Problem: Write out the material below exactly, beginning at the line that contains "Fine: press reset" and ending with its last line, both ends included; write nothing else. Put a running number in front of each line and drop blank lines.

— begin Source excerpt —

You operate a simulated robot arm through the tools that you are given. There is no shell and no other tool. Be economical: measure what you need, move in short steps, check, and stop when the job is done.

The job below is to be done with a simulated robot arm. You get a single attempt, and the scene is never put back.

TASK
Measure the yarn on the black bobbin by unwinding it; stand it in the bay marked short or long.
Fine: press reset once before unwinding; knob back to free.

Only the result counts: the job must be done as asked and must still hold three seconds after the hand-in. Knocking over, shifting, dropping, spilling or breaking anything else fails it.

— end Source excerpt —

Written response:
1. Fine: press reset once before unwinding; knob back to free.
2. Only the result counts: the job must be done as asked and must still hold three seconds after the hand-in. Knocking over, shifting, dropping, spilling or breaking anything else fails it.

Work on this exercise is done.